His ability to pick up yards after contact is incredible. Last season, Gore picked up 832 yards after contact.
To put that into perspective, let's break it down like this. He had 1,368 yards rushing, and of those 1,368 yards, 832 of them came after contact. Only two other players in the NFL had more yards after contact than him.
And what's the main characteristic that helps a player with yards after contact? Toughness. A running back has to have the ability to bounce off tackles and swat off defenders, just like Gore did here against the Cleveland Browns.
As he meets cornerback Sheldon Brown on the sideline, he says something like, "move [expletive] get out the way!" I doubt that's what he really said, but if you imagine that while watching the run, it makes things more interesting.
As I mentioned in a previous article talking about Steven Jackson, all top-notch running backs possess good vision. You don't have to be the fastest, most skilled running back in the NFL to be successful. There have been plenty of super fast players who have fizzled out because they didn't know how to read a defense.
Not to mention a running back's hole selection has to be incredibly fast considering the game around him is moving so fast. Lucky enough for 49ers fans, this is another area in which Gore excels at. On all four of the previous slides, you could see his vision went hand in hand with these attributes.
In the highlight above, I selected one of my favorite plays where Gore uses his vision to set up an opposing defense. Thank you to NFL Game Rewind for giving everyone access to the All-22 feature, which, in turn, helped me break down this touchdown run.

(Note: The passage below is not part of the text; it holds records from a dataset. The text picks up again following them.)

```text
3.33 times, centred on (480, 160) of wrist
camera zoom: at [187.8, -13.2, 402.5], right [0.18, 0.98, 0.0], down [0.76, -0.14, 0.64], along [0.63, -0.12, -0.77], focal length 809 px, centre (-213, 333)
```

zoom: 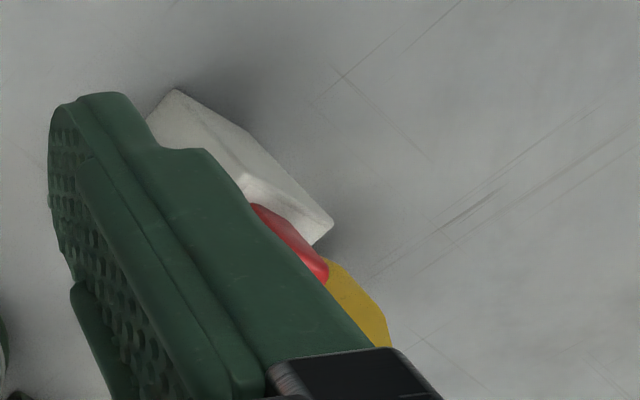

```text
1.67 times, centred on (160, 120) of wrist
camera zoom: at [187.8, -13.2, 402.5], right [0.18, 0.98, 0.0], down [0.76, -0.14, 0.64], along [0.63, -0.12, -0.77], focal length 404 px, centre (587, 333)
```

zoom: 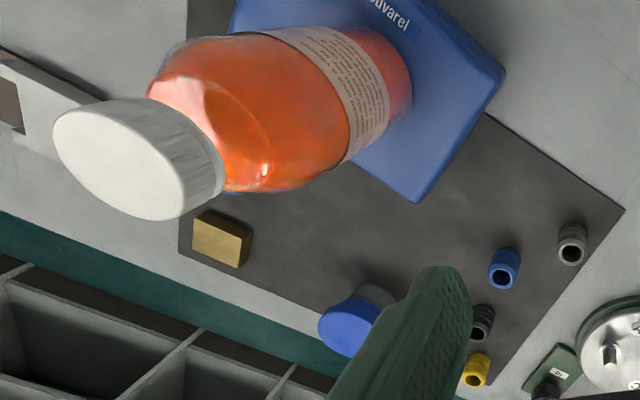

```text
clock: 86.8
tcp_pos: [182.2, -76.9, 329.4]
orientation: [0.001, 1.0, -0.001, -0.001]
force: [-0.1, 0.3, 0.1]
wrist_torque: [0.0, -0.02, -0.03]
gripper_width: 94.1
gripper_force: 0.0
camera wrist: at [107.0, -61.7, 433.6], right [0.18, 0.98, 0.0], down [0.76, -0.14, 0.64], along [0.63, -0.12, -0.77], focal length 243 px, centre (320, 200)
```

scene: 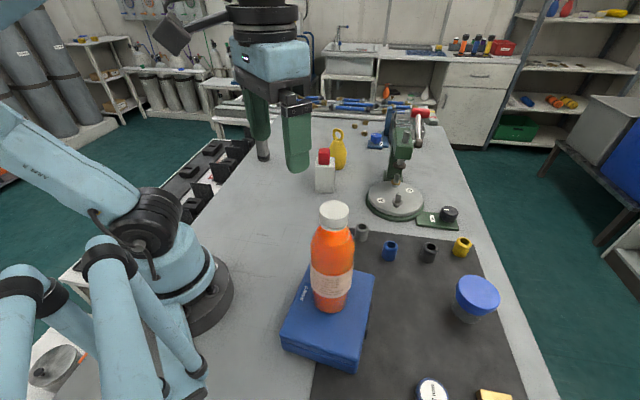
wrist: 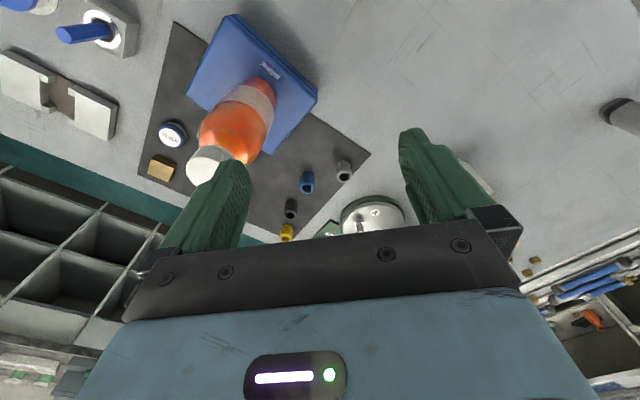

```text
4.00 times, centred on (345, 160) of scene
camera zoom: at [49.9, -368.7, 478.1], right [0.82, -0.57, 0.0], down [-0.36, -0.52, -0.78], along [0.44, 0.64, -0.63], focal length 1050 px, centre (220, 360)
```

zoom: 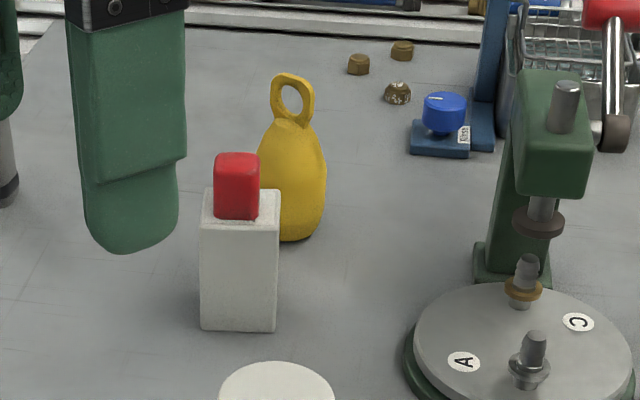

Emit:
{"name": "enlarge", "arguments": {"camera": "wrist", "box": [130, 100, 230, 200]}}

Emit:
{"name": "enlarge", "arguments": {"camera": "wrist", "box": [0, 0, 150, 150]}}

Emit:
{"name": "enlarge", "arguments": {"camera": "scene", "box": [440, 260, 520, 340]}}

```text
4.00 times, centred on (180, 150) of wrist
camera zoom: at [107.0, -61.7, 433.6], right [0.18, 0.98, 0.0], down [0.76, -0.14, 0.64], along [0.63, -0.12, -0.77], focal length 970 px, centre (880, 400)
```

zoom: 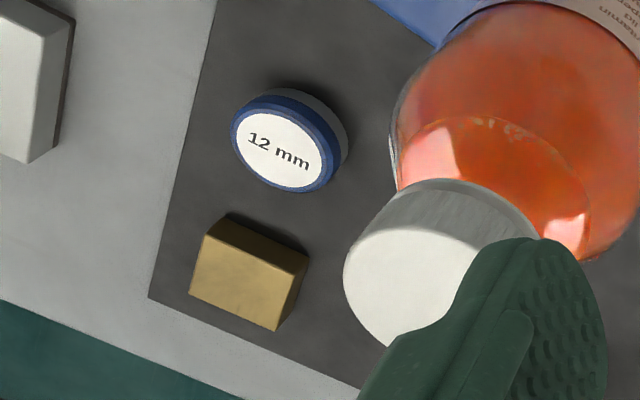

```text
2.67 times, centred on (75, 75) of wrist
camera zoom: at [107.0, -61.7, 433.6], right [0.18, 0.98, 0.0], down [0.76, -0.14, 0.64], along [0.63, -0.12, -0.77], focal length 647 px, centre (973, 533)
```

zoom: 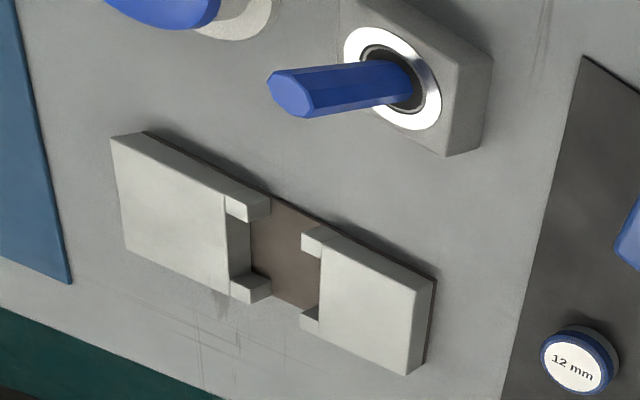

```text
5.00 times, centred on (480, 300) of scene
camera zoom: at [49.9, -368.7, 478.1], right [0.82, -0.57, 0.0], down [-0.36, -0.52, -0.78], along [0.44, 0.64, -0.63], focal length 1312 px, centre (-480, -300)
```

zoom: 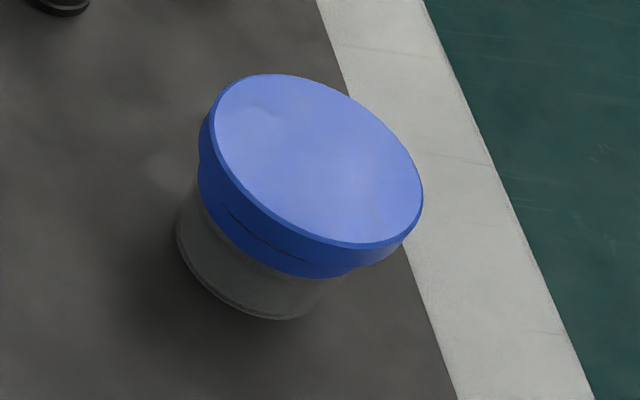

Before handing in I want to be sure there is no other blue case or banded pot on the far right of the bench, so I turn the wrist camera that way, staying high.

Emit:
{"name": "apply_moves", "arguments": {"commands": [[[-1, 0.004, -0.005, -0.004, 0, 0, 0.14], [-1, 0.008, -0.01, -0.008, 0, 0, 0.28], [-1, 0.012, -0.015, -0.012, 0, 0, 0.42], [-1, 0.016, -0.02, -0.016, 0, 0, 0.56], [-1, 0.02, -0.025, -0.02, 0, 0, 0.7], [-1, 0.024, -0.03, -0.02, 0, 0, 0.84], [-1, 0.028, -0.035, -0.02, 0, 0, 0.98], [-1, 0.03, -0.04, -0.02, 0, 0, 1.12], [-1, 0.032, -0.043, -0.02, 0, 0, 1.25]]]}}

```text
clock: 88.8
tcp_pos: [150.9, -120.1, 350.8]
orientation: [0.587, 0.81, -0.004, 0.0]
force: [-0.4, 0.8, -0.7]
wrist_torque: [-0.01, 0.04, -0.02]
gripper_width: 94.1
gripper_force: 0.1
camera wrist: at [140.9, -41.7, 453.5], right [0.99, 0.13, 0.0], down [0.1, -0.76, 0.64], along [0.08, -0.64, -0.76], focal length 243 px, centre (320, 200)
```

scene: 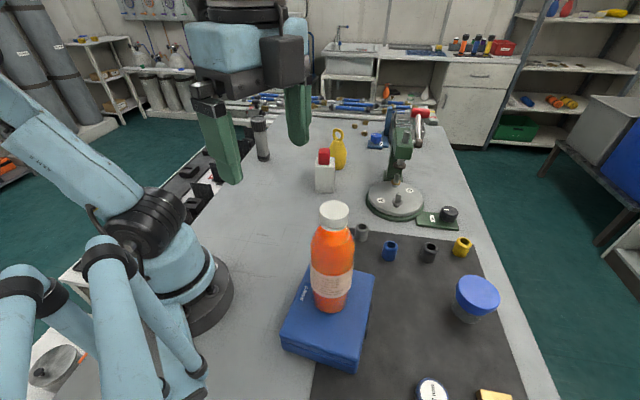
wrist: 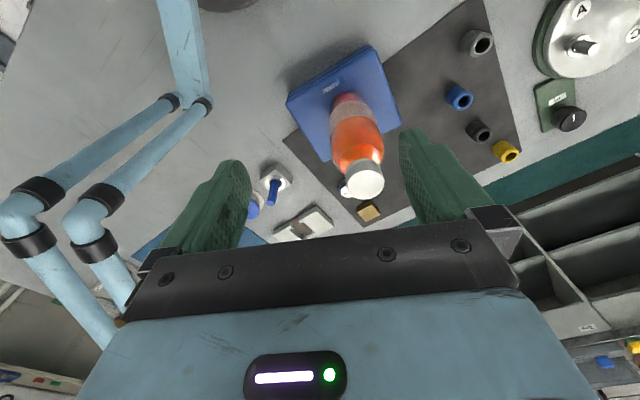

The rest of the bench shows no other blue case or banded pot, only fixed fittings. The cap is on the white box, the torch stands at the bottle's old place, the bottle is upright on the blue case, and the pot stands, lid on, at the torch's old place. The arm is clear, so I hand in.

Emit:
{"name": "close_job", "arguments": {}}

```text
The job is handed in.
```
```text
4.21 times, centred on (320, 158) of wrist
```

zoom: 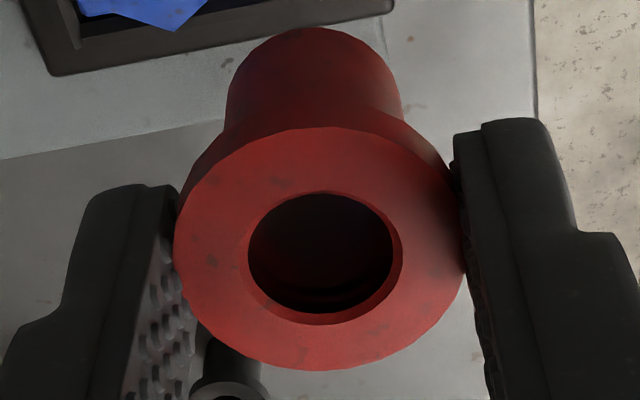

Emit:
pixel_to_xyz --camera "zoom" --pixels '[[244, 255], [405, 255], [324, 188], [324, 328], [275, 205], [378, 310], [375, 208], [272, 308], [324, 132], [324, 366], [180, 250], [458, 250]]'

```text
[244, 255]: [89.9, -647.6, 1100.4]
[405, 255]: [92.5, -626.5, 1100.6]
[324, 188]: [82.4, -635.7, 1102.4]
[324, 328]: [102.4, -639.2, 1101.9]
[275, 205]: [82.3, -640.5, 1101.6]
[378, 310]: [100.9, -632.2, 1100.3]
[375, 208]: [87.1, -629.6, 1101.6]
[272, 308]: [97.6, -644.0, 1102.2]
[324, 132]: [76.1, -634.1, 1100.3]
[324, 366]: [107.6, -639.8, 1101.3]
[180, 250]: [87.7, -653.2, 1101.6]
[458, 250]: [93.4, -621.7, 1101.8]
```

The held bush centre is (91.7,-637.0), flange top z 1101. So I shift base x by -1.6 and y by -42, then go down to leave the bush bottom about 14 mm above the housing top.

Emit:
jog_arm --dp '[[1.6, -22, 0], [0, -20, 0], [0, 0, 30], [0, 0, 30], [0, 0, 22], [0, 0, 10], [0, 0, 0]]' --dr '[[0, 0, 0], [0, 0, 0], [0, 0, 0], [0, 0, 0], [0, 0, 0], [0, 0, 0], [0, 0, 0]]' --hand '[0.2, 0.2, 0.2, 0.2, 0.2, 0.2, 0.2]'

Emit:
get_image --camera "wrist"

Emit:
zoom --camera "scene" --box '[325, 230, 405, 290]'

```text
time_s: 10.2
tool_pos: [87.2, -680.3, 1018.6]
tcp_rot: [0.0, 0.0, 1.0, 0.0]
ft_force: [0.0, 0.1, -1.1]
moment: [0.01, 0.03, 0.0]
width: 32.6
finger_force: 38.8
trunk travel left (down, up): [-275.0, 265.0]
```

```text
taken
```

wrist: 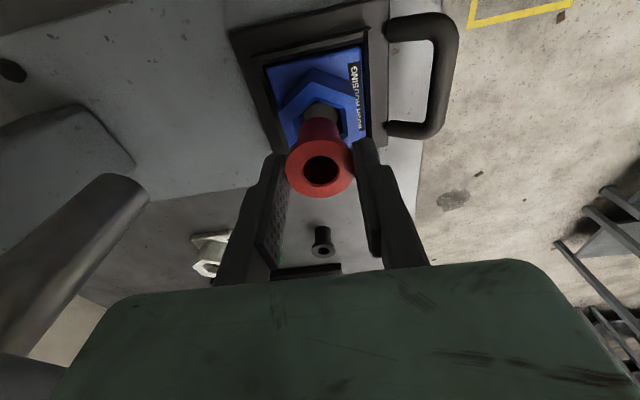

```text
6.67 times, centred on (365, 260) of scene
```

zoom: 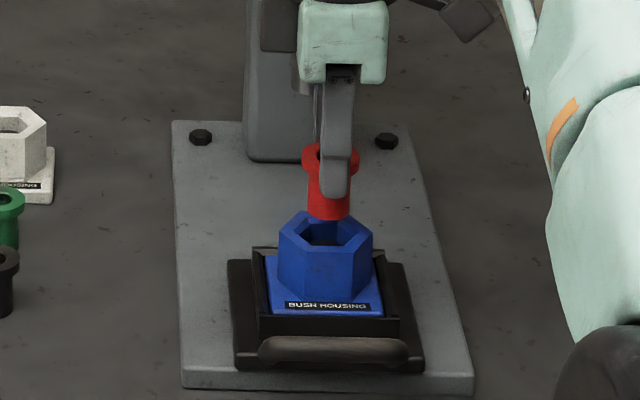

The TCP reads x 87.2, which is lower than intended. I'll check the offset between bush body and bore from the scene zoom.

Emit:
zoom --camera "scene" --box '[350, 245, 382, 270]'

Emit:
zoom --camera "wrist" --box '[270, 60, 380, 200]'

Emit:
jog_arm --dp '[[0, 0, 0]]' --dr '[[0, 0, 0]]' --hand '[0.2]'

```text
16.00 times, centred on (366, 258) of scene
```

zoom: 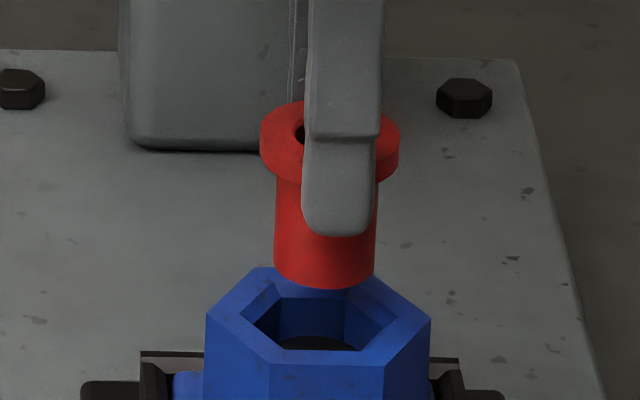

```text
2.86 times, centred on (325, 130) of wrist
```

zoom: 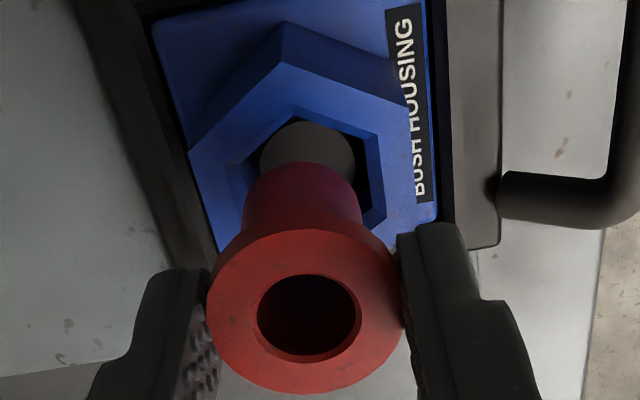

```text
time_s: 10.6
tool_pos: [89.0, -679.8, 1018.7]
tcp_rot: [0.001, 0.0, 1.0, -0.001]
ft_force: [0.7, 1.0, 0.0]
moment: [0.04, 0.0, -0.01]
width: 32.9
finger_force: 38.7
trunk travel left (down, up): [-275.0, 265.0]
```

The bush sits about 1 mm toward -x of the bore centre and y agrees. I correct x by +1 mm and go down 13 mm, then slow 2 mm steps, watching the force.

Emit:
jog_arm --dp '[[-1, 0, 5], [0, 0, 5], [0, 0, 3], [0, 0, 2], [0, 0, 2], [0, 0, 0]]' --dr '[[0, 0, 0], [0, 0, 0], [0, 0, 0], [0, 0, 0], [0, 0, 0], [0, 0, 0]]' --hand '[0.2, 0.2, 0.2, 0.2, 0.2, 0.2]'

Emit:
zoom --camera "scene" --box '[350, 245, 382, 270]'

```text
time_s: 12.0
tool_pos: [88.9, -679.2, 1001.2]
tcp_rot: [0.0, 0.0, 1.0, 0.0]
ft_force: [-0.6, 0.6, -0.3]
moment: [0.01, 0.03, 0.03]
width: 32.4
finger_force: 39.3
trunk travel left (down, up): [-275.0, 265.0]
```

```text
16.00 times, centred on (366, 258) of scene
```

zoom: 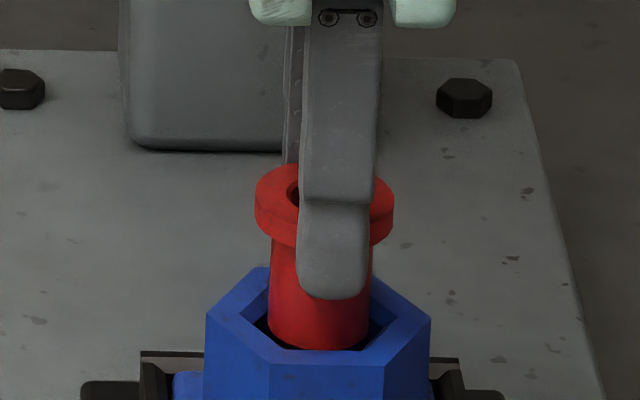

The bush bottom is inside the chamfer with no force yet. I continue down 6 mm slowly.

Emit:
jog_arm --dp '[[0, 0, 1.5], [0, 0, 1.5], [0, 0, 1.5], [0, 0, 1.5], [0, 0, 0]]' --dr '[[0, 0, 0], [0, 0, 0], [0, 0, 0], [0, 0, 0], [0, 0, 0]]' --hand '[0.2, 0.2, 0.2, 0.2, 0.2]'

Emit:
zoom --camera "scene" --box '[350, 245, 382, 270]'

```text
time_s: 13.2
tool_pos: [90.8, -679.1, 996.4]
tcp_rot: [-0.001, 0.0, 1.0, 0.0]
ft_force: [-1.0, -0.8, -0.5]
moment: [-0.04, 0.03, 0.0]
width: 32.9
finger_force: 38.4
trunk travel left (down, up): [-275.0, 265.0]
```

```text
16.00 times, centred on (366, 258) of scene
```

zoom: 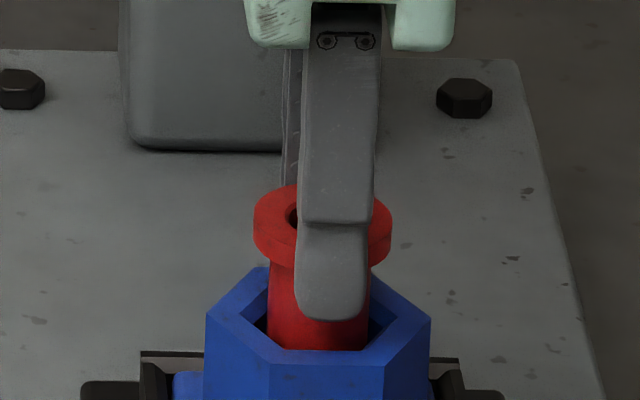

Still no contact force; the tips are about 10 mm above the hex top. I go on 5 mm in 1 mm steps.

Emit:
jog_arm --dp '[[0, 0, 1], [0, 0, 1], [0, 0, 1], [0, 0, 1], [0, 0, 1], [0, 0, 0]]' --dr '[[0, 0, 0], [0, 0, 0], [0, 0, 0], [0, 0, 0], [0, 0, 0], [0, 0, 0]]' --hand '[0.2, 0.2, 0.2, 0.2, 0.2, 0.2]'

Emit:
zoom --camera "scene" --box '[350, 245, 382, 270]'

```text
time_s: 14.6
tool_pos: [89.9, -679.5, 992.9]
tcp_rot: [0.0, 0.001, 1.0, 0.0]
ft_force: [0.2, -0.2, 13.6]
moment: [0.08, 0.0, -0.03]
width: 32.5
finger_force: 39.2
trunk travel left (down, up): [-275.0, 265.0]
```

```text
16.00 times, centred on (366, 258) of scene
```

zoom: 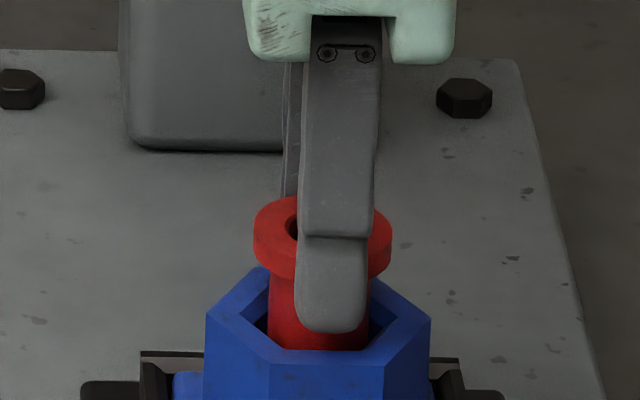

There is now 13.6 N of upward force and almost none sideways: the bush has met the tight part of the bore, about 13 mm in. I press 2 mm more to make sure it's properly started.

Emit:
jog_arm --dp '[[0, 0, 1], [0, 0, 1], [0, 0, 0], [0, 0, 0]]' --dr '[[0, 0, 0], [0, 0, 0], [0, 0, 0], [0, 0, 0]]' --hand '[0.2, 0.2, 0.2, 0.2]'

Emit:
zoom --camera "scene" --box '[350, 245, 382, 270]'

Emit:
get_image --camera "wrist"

As Gore takes the handoff out of the backfield, he sees two potential runs in his line of sight. He can either take the outside run off tackle, which would have probably ended in a marginal gain, or he could have taken the run right up the middle.
Which one did he pick? He picked the run up the middle, but he took things a step farther by setting up the play perfectly. He faked as he was going to take the right side run, and then boom; he cut it back right up the middle of the field for a touchdown.